__Objective__: Keep only the lines of the data below that contain "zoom", and copy them.
═══ Information shown ═══
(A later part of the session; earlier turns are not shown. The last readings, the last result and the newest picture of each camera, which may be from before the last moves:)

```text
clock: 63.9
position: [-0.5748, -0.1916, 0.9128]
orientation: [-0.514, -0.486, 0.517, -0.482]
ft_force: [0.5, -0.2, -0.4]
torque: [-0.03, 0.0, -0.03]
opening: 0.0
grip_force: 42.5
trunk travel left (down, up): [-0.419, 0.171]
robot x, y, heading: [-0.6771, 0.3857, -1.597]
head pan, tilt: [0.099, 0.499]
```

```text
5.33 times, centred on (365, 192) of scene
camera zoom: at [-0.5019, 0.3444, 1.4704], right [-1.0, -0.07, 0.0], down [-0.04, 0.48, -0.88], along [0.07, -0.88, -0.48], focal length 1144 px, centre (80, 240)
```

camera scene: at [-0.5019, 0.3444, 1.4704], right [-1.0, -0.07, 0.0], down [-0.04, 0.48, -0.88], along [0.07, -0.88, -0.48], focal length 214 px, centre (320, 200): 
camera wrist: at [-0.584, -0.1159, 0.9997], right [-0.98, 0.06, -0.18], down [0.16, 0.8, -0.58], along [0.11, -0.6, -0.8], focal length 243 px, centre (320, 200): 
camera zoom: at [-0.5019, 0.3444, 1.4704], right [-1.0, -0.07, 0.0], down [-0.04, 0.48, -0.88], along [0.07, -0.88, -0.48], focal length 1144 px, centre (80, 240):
═══
__Output of the task__:
camera zoom: at [-0.5019, 0.3444, 1.4704], right [-1.0, -0.07, 0.0], down [-0.04, 0.48, -0.88], along [0.07, -0.88, -0.48], focal length 1144 px, centre (80, 240)
camera zoom: at [-0.5019, 0.3444, 1.4704], right [-1.0, -0.07, 0.0], down [-0.04, 0.48, -0.88], along [0.07, -0.88, -0.48], focal length 1144 px, centre (80, 240):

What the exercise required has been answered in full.